Speaking with the World Socialist Web Site, Stier emphasized the impact that the new bill will have on health care. “We are still doing work on the numbers,” he said. “Our first estimate is that at least 1 million people will lose health insurance within 10 years.

“In effect Medicaid is being wiped out as an entitlement program. In the past, the federal government paid 50 percent of a state’s Medicaid costs. If there was a recession, and more people qualified for the program, the federal government would pick up half the cost.”

Under the proposed rules, federal funding will be capped on a per-capita basis, based on 2016 costs, increased according to the Consumer Price Index of health care expenses. “The problem with that,” Stier said, “is that costs for Medicaid increase a lot faster than the general costs of health care. Also, if there is a major outbreak of a new disease or a new procedure developed, those costs will not be reimbursed to the state.

“We don’t know how the state will respond, but this will be the loss of billions of dollars a year which will surely lead to people being cut off or denied services.”

Workers who get benefits through their employer will also see their benefits cut, Stier said. “Cuts to subsidies to employer-based health care will lead to the loss of insurance for another 250,000 to 300,000 people.”

In a section titled “How Many Will Die Prematurely?” the PBPC report uses a study comparing mortality rates in states that expanded Medicaid and those that did not. That study found that states that did not expand Medicaid had a higher death rate by 19.6 for every 100,000 people. Applying those percentages to Pennsylvania would mean that roughly 3,525 people would die each year due to lack of insurance.

The PBPC report notes that this figure is likely low, as the study was for a single year and couldn’t take into account the effect of not having health insurance over many years.

In addition to the loss of health care, a sizable portion of workers would be left without a job. It is estimated that 137,000 jobs would be eradicated from all parts of the economy, not just the health care sector, and 97 percent would be in the private sector.

Across the nation, the Milken Institute School of Public Health has reported that outright repeal of the ACA would reduce federal spending by $807 billion over a five-year period, 2019-2023. As a result, nationwide job losses in 2019 alone would be 2.6 million and gross state products could fall by $1.5 trillion over five years.

Pennsylvania children would adversely be affected. The axing of only the Medicaid expansion and subsidies would more than double the number of children uninsured, from 95,000 to 202,000, or from 3.4 percent to 7.2 percent.

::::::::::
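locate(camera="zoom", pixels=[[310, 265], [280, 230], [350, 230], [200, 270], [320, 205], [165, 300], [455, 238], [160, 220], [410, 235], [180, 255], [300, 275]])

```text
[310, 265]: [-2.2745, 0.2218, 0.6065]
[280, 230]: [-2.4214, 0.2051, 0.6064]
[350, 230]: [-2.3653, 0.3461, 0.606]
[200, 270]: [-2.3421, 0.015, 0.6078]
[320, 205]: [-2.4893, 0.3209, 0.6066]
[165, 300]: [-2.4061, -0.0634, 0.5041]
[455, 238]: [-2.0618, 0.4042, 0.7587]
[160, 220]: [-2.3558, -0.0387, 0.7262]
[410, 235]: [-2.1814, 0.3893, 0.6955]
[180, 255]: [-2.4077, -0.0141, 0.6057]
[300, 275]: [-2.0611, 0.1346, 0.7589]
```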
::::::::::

Total repeal would increase the number of uninsured children to 546,000, or 19.4 percent. The report notes that current research has demonstrated the positive benefits for children who are insured: better health, more success in school, and higher life-time earnings.

Moreover, the state government would experience severe financial problems. The gross state product would shrink by $76.5 billion and a corresponding tax reduction at the state and local level of $2.4 billion. The state’s general fund revenues would be reduced by $1.5 billion during a five-year period. Adding more to the financial burden is the fact that all of this “pales in comparison to the additional expenditures that the state will be required to make if the ACA is repealed,” estimated at $1.1 billion per year added to the state’s structural deficit.

The state government is currently encountering staggering levels of debt. Per a mid-fiscal year budget report, the 2016/17 budget had a $600 million gap, while the state has a structural deficit of $1.7 billion. The Independent Fiscal Office has stated that Pennsylvania will be afflicted with a $3 billion yearly budget deficit if it doesn’t reduce or eliminate costs arising from pensions, human services and Medicaid expansion.

Democrat Governor Tom Wolf has disclosed his austerity budget proposal for the next fiscal year, which attacks state workers and teachers, education, and social programs. Former governor Tom Corbett, a Republican, made it more difficult for the poor to obtain health insurance; at one point 89,000 children had been purged from Medicaid, some with life-threatening illnesses.